Compensation management is aimed at helping the organization achieve strategic success while ensuring internal and external equity. The goals of an effective compensation management, as Werther and Davis (1996) point out, are:
1. Acquire Qualified Personnel: Compensation needs to be high enough to attract applicants. Pay levels must respond to the supply and demand of workers in the labour market since employers compete for workers.
2. Retain Current Employees: Employees may quit when compensation levels are not competitive, resulting in higher turnover.
3. Ensure Equity: Compensation management strives for internal and external equity. Internal equity requires that pay be related to the relative worth of a job so that similar jobs get similar pay.
4. Reward Desired Behaviour: Pay should reinforce desired behaviors and act as an incentive for those behaviors to occur in the future. Effective compensation plans reward performance, loyalty, experience, responsibility, and other behavior.

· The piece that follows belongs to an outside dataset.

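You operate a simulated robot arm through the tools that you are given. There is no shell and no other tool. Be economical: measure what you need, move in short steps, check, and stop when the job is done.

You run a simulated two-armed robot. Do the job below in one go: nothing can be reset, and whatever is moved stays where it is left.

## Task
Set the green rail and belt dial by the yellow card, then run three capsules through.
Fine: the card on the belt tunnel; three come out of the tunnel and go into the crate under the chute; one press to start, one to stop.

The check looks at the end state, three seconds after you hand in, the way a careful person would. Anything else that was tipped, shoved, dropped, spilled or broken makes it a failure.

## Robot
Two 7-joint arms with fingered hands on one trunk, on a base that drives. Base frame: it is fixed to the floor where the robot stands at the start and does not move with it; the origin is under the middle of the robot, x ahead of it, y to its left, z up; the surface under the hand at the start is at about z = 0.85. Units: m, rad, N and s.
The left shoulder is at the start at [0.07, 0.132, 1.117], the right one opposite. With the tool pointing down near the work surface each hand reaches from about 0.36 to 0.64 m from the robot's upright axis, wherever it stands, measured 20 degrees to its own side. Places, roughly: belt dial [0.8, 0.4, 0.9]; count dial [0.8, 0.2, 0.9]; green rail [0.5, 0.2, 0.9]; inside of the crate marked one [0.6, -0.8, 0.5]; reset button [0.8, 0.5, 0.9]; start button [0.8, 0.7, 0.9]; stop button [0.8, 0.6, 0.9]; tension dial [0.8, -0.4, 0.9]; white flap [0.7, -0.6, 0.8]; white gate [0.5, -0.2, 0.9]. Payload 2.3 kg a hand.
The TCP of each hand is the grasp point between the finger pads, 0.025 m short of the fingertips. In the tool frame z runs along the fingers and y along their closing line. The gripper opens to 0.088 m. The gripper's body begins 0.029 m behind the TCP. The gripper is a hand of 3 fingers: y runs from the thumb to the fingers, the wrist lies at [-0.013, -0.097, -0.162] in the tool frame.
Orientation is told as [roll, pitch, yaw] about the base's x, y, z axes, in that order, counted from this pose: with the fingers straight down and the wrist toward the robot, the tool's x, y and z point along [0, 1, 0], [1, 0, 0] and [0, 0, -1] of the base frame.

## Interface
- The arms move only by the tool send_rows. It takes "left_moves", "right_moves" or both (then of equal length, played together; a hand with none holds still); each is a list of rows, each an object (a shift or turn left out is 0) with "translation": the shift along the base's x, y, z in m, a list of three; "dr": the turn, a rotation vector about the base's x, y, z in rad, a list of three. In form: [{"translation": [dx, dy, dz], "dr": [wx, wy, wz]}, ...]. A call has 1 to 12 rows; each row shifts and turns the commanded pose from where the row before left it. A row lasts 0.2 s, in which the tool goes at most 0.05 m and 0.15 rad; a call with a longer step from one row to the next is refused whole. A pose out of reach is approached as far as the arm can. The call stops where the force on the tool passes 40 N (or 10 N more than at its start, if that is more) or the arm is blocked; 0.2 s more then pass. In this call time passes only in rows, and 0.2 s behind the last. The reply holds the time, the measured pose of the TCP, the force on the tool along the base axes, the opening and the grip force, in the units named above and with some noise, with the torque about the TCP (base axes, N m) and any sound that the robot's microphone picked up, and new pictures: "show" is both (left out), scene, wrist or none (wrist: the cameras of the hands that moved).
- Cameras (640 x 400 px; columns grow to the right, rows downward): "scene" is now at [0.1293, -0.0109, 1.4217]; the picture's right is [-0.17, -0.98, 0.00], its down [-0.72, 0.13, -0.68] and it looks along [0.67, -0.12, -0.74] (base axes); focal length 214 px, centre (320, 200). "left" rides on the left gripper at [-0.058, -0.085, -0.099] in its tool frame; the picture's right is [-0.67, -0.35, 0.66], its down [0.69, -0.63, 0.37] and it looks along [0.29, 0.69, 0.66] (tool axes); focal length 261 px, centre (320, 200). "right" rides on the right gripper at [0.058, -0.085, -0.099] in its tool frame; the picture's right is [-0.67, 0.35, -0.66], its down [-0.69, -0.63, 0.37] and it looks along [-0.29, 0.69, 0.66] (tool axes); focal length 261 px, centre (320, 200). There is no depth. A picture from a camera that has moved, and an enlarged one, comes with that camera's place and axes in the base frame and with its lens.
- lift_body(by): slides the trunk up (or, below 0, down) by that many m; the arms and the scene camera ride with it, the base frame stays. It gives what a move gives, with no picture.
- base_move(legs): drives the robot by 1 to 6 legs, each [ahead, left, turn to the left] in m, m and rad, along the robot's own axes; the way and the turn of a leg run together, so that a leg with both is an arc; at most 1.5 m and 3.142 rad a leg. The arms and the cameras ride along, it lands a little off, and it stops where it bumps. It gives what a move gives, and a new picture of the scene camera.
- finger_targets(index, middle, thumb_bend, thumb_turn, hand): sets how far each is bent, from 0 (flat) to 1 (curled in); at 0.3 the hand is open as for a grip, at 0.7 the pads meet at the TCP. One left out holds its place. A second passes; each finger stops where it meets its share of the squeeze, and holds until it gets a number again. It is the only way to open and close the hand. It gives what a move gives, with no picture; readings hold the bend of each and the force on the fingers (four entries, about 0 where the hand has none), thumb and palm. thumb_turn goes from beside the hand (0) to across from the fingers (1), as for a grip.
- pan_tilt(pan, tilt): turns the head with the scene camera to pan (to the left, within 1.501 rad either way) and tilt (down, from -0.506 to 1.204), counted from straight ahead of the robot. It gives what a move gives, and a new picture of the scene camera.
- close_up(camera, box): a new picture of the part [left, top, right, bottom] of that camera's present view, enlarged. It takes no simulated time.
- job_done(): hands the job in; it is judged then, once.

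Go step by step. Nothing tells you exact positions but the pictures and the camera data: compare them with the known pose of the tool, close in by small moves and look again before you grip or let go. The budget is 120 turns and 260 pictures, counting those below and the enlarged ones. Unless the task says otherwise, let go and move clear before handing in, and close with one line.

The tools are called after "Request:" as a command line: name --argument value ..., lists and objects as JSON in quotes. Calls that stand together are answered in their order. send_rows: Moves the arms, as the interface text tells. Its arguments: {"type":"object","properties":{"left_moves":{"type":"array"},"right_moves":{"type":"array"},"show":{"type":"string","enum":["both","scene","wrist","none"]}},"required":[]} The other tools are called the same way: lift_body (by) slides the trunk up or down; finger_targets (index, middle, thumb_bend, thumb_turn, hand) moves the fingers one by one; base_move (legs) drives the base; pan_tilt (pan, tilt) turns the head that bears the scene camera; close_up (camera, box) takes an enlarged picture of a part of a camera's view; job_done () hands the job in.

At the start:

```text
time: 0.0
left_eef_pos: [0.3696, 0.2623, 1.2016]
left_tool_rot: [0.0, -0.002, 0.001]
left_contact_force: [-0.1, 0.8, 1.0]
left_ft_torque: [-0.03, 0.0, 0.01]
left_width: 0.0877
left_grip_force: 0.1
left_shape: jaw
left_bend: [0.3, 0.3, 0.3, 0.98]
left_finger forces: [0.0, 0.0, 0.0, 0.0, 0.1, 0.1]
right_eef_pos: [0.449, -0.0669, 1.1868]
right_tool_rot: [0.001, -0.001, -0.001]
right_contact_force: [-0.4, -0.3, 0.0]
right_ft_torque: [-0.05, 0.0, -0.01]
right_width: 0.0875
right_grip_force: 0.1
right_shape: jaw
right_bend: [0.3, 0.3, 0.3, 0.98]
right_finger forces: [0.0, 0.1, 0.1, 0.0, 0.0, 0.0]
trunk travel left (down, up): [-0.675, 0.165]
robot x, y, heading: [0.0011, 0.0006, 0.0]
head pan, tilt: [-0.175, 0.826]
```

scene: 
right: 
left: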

5. Control Costs: A rational compensation system helps the organization obtain and retain workers at a reasonable cost. Without effective compensation management, workers could be overpaid or underpaid.
6. Comply with Legal Regulations: A sound wage and salary system considers the legal challenges imposed by the government and ensures the employer’s compliance.
7. Facilitate Understanding: The compensation management system should be easily understood by human resource specialists, operating managers, and employees.
8. Further Administrative Efficiency: Wage and salary programs should be designed to be managed efficiently, making optimal use of the human resource information system, although this objective should be a secondary consideration compared with other objectives.